Aim:
Do not include the pictures; repeat the rest of the data exactly. Write them as strings in a JSON array, leaving out blank lines.

Provided material:

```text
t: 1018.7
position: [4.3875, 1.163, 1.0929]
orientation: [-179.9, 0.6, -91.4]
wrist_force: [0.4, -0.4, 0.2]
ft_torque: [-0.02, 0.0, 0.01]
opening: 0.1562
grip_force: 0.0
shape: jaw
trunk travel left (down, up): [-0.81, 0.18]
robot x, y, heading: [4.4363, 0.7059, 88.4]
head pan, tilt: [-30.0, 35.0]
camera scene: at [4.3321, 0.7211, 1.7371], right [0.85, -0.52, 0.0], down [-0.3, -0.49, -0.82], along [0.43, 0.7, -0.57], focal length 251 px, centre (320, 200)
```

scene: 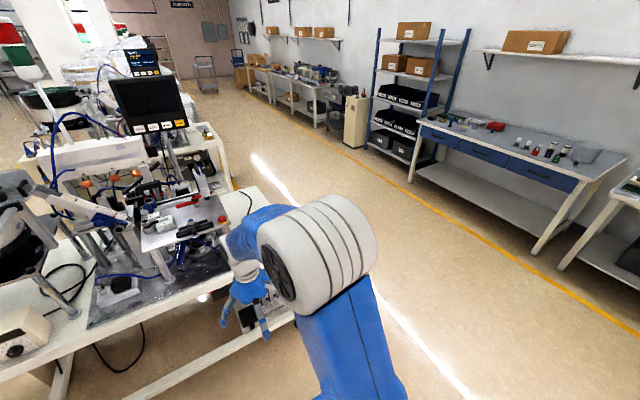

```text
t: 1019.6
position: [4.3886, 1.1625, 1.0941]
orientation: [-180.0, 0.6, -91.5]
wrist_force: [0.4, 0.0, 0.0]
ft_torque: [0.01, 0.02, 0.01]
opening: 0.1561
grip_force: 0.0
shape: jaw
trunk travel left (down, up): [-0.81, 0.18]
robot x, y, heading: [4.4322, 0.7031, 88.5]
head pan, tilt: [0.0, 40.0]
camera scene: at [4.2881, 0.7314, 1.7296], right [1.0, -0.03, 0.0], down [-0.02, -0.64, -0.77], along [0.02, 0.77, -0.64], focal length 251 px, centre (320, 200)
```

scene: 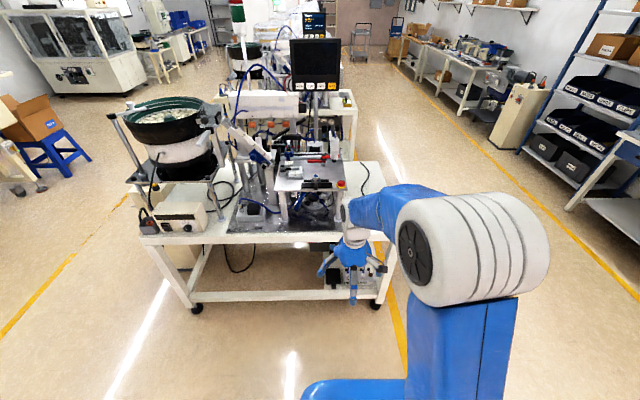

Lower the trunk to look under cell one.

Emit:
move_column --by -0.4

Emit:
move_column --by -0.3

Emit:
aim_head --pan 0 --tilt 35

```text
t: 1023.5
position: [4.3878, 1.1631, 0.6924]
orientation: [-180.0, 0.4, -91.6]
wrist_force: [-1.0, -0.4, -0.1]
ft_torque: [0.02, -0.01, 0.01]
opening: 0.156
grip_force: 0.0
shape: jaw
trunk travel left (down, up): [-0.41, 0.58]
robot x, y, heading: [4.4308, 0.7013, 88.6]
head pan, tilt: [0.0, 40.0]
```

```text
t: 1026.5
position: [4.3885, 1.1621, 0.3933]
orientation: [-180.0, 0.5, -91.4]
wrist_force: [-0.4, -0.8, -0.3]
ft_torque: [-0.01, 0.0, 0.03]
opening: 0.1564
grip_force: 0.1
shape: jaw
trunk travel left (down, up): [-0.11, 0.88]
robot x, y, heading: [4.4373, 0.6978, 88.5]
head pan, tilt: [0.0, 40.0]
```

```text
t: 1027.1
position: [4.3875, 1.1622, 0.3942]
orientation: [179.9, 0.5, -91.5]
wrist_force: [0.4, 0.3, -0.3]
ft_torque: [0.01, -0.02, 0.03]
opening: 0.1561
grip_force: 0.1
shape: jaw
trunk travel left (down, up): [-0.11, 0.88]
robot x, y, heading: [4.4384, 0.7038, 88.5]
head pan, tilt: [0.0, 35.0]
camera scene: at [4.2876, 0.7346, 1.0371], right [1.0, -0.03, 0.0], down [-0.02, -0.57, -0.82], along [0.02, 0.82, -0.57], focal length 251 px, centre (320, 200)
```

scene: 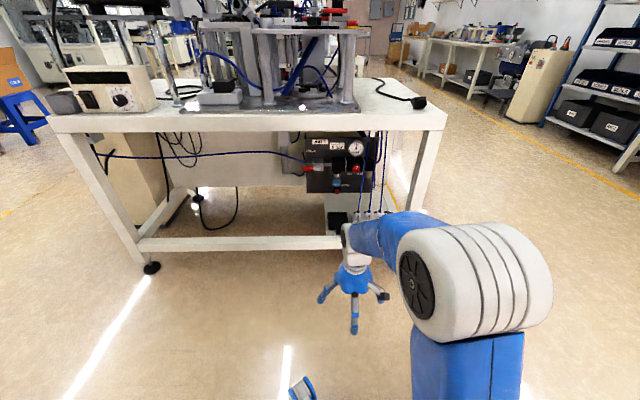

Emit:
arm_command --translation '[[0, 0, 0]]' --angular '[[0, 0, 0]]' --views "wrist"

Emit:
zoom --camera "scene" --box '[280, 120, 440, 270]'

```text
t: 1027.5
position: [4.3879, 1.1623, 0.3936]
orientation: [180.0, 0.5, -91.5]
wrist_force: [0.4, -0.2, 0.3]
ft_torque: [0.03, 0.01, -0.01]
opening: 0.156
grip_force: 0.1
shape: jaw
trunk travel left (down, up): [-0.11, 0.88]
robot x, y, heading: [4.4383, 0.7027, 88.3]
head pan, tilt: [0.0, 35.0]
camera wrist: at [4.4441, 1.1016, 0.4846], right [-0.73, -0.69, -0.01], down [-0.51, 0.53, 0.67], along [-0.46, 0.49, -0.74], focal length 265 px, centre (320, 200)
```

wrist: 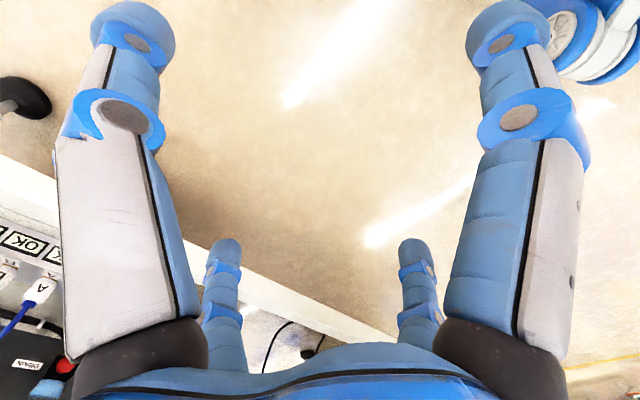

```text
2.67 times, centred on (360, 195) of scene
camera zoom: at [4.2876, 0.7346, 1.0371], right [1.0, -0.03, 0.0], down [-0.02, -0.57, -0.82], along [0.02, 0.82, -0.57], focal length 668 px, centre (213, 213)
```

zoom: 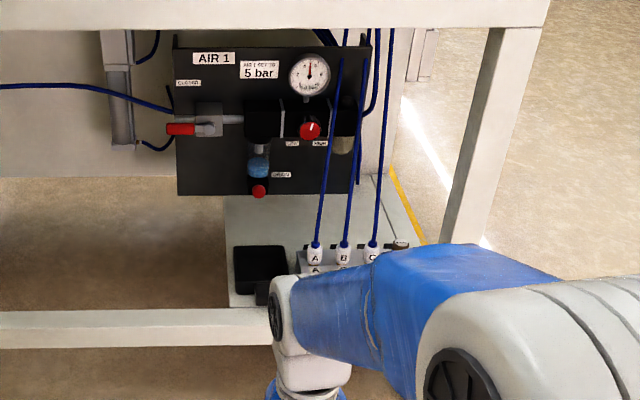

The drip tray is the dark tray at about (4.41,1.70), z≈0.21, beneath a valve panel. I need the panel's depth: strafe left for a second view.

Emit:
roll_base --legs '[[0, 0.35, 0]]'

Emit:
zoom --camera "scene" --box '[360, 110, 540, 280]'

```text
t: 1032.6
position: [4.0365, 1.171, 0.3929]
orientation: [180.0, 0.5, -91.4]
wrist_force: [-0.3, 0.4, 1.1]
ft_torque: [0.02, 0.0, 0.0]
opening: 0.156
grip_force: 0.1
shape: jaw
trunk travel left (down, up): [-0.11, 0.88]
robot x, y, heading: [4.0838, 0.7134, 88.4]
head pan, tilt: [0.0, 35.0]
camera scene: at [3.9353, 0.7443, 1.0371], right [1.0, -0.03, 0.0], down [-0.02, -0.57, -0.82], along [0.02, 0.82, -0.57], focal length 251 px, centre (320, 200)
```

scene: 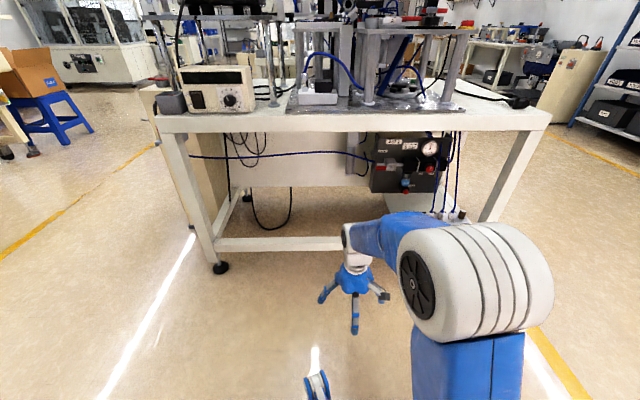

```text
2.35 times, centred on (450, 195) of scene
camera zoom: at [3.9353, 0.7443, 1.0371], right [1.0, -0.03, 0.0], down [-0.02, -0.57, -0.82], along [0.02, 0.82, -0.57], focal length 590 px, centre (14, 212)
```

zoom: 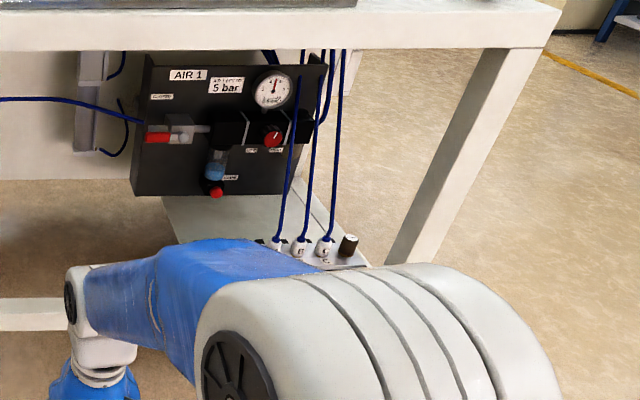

Exercise result:
[
  "```text",
  "t: 1018.7",
  "position: [4.3875, 1.163, 1.0929]",
  "orientation: [-179.9, 0.6, -91.4]",
  "wrist_force: [0.4, -0.4, 0.2]",
  "ft_torque: [-0.02, 0.0, 0.01]",
  "opening: 0.1562",
  "grip_force: 0.0",
  "shape: jaw",
  "trunk travel left (down, up): [-0.81, 0.18]",
  "robot x, y, heading: [4.4363, 0.7059, 88.4]",
  "head pan, tilt: [-30.0, 35.0]",
  "camera scene: at [4.3321, 0.7211, 1.7371], right [0.85, -0.52, 0.0], down [-0.3, -0.49, -0.82], along [0.43, 0.7, -0.57], focal length 251 px, centre (320, 200)",
  "```",
  "scene: ",
  "```text",
  "t: 1019.6",
  "position: [4.3886, 1.1625, 1.0941]",
  "orientation: [-180.0, 0.6, -91.5]",
  "wrist_force: [0.4, 0.0, 0.0]",
  "ft_torque: [0.01, 0.02, 0.01]",
  "opening: 0.1561",
  "grip_force: 0.0",
  "shape: jaw",
  "trunk travel left (down, up): [-0.81, 0.18]",
  "robot x, y, heading: [4.4322, 0.7031, 88.5]",
  "head pan, tilt: [0.0, 40.0]",
  "camera scene: at [4.2881, 0.7314, 1.7296], right [1.0, -0.03, 0.0], down [-0.02, -0.64, -0.77], along [0.02, 0.77, -0.64], focal length 251 px, centre (320, 200)",
  "```",
  "scene: ",
  "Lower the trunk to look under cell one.",
  "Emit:",
  "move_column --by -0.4",
  "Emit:",
  "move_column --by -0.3",
  "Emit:",
  "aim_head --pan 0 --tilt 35",
  "```text",
  "t: 1023.5",
  "position: [4.3878, 1.1631, 0.6924]",
  "orientation: [-180.0, 0.4, -91.6]",
  "wrist_force: [-1.0, -0.4, -0.1]",
  "ft_torque: [0.02, -0.01, 0.01]",
  "opening: 0.156",
  "grip_force: 0.0",
  "shape: jaw",
  "trunk travel left (down, up): [-0.41, 0.58]",
  "robot x, y, heading: [4.4308, 0.7013, 88.6]",
  "head pan, tilt: [0.0, 40.0]",
  "```",
  "```text",
  "t: 1026.5",
  "position: [4.3885, 1.1621, 0.3933]",
  "orientation: [-180.0, 0.5, -91.4]",
  "wrist_force: [-0.4, -0.8, -0.3]",
  "ft_torque: [-0.01, 0.0, 0.03]",
  "opening: 0.1564",
  "grip_force: 0.1",
  "shape: jaw",
  "trunk travel left (down, up): [-0.11, 0.88]",
  "robot x, y, heading: [4.4373, 0.6978, 88.5]",
  "head pan, tilt: [0.0, 40.0]",
  "```",
  "```text",
  "t: 1027.1",
  "position: [4.3875, 1.1622, 0.3942]",
  "orientation: [179.9, 0.5, -91.5]",
  "wrist_force: [0.4, 0.3, -0.3]",
  "ft_torque: [0.01, -0.02, 0.03]",
  "opening: 0.1561",
  "grip_force: 0.1",
  "shape: jaw",
  "trunk travel left (down, up): [-0.11, 0.88]",
  "robot x, y, heading: [4.4384, 0.7038, 88.5]",
  "head pan, tilt: [0.0, 35.0]",
  "camera scene: at [4.2876, 0.7346, 1.0371], right [1.0, -0.03, 0.0], down [-0.02, -0.57, -0.82], along [0.02, 0.82, -0.57], focal length 251 px, centre (320, 200)",
  "```",
  "scene: ",
  "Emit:",
  "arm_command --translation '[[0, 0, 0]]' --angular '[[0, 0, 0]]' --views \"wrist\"",
  "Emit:",
  "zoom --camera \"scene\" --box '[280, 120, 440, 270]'",
  "```text",
  "t: 1027.5",
  "position: [4.3879, 1.1623, 0.3936]",
  "orientation: [180.0, 0.5, -91.5]",
  "wrist_force: [0.4, -0.2, 0.3]",
  "ft_torque: [0.03, 0.01, -0.01]",
  "opening: 0.156",
  "grip_force: 0.1",
  "shape: jaw",
  "trunk travel left (down, up): [-0.11, 0.88]",
  "robot x, y, heading: [4.4383, 0.7027, 88.3]",
  "head pan, tilt: [0.0, 35.0]",
  "camera wrist: at [4.4441, 1.1016, 0.4846], right [-0.73, -0.69, -0.01], down [-0.51, 0.53, 0.67], along [-0.46, 0.49, -0.74], focal length 265 px, centre (320, 200)",
  "```",
  "wrist: ",
  "```text",
  "2.67 times, centred on (360, 195) of scene",
  "camera zoom: at [4.2876, 0.7346, 1.0371], right [1.0, -0.03, 0.0], down [-0.02, -0.57, -0.82], along [0.02, 0.82, -0.57], focal length 668 px, centre (213, 213)",
  "```",
  "zoom: ",
  "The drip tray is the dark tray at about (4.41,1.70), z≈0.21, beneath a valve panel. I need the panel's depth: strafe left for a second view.",
  "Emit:",
  "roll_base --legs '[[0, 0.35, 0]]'",
  "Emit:",
  "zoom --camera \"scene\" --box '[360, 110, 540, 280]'",
  "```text",
  "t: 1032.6",
  "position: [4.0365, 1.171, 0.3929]",
  "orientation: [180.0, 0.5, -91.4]",
  "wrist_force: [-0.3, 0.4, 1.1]",
  "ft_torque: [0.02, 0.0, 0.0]",
  "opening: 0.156",
  "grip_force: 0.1",
  "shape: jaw",
  "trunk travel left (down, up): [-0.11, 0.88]",
  "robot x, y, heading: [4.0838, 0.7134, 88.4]",
  "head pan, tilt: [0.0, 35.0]",
  "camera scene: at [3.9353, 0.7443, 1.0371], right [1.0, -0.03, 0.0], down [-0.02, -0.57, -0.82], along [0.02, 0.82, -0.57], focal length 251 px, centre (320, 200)",
  "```",
  "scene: ",
  "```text",
  "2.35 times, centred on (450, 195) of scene",
  "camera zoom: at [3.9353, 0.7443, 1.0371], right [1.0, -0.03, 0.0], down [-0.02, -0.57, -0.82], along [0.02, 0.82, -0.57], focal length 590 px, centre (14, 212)",
  "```",
  "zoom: "
]